*Recorded data*

-- start --

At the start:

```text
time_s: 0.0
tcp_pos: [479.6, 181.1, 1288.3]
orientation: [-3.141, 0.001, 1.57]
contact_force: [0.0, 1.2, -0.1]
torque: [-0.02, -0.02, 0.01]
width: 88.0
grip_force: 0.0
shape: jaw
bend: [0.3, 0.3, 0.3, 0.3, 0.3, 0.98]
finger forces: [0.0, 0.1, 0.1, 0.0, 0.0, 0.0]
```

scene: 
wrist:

-- end --

*Document*
-- start --

Challenge 4: Build a Project Management Dashboard

Click here to download the training graph for Challenge 4


We now challenge you to create the basic building blocks for a project management dashboard. No matter if you do client work or personal projects, what you practice today will come in handy for any project-related work.

The use case for today’s challenge is a bit different from the previous days. The reason is that we’ve noticed that most people using Logseq for projects do so in a client setting. That means that they juggle multiple projects for multiple clients.

Luckily, queries provide us with the tools to sort through piles of notes. Instead of repeatedly searching for the same information, queries enable us to create a single page for a client to automatically (and continuously) search the graph for relevant notes. This gives queries a huge time-saving potential.

As in the days before, we first look at the inputs, movements, and outputs for this process. Use this information to complete the exercises. If you’re stuck, ask for help in today’s forum topic.

The inputs

For this challenge, our inputs are:

  • Meeting notes related to client projects.
  • Tasks that are mixed in between meeting notes.

The movements

These are the steps to go from inputs to outputs:

  1. The starting point is to run a meeting template and fill in the links or properties in the parent branch.
  2. Add text in a Notes subbranch.
  3. Add tasks in between the notes.
  4. Fetch all tasks mentioned during the meeting.
  5. Filter out all tasks from the notes to create a summary.

The outputs

For this challenge, we’re looking for two outputs that will help create an outline for stakeholder updates:

  1. A list of tasks, distilled from the notes branch.
  2. A summary of clean notes (not containing any tasks).

Exercises

  1. Inspect the structure of the meeting notes on page 2022/08/15 (make sure you use the training graph for challenge 4) and answer the following questions:
  • What is the function of each value in the query in the Tasks subbranch?
  • Why isn’t Finalize contract by having Marvin Acme sign it showing in the Tasks query?
  • What do you need to keep in mind when using the <% current page %> variable?

Hint: View the query in isolation. Why isn’t it showing any results?

  1. In the Summary subbranch of the meeting notes from 2022/08/15, add a query that fetches all notes but not the mixed-in tasks that are in status TODO or DONE.
    (Hint: Use separate not filters as there’s a known issue in some Logseq versions where the or and not filters don’t mix well.)

  2. Create a new template with at least the following characteristics (you choose what functionality to use, be it links or properties):

  • A value to mark the main branch as a Meeting.
  • A value to mark the main branch with the Client Name.
  • A subbranch that’s marked with the value Notes.

-- end --

*Task statement*
Provide the original wording of the document from "1. In the Summary" as far as "TODO or DONE.".

*Written solution*
1. In the Summary subbranch of the meeting notes from 2022/08/15, add a query that fetches all notes but not the mixed-in tasks that are in status TODO or DONE.